── Selected extract

HashMap is one of the most frequently used implementations of the Map interface in the Java Collections Framework. It stores data in key-value pairs, providing quick access to values when the key is known. HashMap uses a hashing technique to store elements, making retrieval operations highly efficient with an average time complexity of O(1).

In this tutorial, we'll explore how HashMaps work, how to use them effectively, and some common use cases where HashMaps shine.

What is a HashMap?

HashMap is a class that implements the Map interface, which maps unique keys to values. It uses a technique called hashing to store the key-value pairs efficiently. Some key characteristics of HashMap include:

  • It allows one null key and multiple null values
  • It doesn't guarantee the order of elements (not synchronized)
  • It doesn't maintain insertion order (use LinkedHashMap if you need this)
  • It provides constant-time performance for basic operations (get and put)

────

Required actions -
- a) Your answer is an exact quotation from the selected extract: it starts at "What is a HashMap?" and ends at "elements (not synchronized)".
- b) Write what comes next in the selected extract.

── Provided data

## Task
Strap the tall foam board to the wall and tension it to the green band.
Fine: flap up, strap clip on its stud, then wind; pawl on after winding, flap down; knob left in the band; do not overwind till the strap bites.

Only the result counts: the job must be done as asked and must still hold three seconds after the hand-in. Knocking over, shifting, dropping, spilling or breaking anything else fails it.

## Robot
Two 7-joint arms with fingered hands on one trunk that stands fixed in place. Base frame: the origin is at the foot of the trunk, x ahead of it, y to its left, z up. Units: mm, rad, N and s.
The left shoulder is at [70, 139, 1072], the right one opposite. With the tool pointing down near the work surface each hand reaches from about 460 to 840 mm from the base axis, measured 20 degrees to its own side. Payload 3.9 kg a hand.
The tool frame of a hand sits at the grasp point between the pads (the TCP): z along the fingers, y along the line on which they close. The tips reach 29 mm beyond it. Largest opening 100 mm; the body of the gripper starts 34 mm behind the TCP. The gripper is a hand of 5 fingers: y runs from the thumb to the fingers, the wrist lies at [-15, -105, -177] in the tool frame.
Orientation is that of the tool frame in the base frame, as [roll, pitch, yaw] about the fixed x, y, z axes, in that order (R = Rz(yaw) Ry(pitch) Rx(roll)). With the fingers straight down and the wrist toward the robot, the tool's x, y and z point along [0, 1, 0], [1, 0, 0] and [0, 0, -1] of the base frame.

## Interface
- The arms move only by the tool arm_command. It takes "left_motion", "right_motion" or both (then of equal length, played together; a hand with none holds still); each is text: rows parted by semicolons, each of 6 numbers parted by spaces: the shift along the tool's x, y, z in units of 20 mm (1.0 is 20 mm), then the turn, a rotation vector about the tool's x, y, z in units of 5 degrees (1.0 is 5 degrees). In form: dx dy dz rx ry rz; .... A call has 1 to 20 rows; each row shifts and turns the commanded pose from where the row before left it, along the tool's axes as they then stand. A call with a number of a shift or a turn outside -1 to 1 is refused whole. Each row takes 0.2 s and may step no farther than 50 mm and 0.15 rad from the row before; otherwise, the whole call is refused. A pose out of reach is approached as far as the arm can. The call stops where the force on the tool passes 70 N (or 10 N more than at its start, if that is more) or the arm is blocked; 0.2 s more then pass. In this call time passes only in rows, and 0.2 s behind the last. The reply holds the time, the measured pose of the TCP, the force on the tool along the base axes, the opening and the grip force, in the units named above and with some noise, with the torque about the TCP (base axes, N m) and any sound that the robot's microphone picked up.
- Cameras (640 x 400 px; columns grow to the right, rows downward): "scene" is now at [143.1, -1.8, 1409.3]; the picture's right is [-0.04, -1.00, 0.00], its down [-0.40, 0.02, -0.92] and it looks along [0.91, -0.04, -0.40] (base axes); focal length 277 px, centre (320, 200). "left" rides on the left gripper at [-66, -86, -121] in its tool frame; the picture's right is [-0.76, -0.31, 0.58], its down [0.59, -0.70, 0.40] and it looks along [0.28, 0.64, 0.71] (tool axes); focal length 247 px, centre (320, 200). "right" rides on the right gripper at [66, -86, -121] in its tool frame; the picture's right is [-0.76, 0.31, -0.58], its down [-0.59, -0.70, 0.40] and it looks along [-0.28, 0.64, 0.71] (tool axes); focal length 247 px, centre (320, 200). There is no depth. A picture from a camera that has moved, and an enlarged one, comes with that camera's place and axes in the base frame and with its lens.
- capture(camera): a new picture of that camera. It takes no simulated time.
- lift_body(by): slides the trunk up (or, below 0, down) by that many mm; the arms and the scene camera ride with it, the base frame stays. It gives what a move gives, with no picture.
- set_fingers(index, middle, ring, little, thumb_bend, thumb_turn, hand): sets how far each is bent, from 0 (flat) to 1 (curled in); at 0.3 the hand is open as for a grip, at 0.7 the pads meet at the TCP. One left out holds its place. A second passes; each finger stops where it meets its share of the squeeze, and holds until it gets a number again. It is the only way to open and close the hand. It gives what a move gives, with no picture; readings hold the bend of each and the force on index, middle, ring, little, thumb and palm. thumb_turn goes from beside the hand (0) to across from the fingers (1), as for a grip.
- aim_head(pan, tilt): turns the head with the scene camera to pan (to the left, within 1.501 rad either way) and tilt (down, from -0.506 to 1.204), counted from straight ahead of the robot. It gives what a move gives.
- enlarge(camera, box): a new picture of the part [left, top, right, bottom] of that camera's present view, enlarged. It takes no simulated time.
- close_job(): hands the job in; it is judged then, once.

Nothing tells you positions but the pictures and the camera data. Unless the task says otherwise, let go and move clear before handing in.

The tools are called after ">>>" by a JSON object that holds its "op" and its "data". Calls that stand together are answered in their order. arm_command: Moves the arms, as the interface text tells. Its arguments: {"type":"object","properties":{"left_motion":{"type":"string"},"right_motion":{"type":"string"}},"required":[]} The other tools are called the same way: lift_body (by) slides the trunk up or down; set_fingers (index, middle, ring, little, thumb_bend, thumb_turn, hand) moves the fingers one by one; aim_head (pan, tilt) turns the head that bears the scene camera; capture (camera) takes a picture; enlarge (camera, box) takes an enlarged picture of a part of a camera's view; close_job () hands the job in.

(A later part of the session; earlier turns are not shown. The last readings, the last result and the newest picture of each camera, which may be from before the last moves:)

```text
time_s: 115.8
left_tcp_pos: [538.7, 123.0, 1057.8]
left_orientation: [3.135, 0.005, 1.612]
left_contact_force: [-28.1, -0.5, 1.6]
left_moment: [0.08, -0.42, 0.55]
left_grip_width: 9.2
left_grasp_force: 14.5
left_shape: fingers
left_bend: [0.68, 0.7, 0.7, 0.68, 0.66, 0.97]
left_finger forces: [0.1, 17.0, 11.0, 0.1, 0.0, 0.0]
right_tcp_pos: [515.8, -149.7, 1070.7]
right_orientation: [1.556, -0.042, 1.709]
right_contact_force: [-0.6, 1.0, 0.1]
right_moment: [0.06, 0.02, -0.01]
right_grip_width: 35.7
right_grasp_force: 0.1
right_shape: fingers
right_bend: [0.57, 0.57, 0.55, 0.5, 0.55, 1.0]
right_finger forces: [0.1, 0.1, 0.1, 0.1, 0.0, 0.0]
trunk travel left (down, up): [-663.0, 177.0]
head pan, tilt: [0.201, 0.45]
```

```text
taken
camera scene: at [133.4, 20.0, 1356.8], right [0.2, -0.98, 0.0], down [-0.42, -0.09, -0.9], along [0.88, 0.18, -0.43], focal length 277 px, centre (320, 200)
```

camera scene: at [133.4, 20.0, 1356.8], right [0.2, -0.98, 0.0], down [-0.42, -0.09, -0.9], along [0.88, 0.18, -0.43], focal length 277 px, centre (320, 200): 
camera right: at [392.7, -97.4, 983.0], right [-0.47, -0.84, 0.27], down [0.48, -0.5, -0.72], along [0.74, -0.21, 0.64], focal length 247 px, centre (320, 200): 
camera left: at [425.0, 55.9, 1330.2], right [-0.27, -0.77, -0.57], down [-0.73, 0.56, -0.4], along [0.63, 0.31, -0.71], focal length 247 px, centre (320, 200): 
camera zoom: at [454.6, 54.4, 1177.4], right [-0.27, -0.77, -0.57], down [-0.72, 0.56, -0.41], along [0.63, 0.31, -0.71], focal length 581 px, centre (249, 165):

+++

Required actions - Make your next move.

────

Task answers -
- a)
What is a HashMap?

HashMap is a class that implements the Map interface, which maps unique keys to values. It uses a technique called hashing to store the key-value pairs efficiently. Some key characteristics of HashMap include:

  • It allows one null key and multiple null values
  • It doesn't guarantee the order of elements (not synchronized)

- b)
HashMap vs Other Map Implementations

Creating a HashMap

Let's start by creating a simple HashMap:

java
// Import statement
import java.util.HashMap;

// Creating a HashMap with String keys and Integer values
HashMap<String, Integer> studentScores = new HashMap<>();

// Alternative way using the Map interface
Map<String, Integer> studentScores = new HashMap<>();

Basic Operations

Adding Elements

To add elements to a HashMap, use the put() method:

java
// Creating a HashMap of student names and scores
HashMap<String, Integer> studentScores = new HashMap<>();

// Adding elements
studentScores.put("John", 85);
studentScores.put("Lisa", 92);
studentScores.put("Mike", 78);
studentScores.put("Sarah", 95);

System.out.println("Student scores: " + studentScores);

Output:

Student scores: {Sarah=95, Mike=78, John=85, Lisa=92}

Note: The order may be different when you run this code as HashMap doesn't maintain insertion order.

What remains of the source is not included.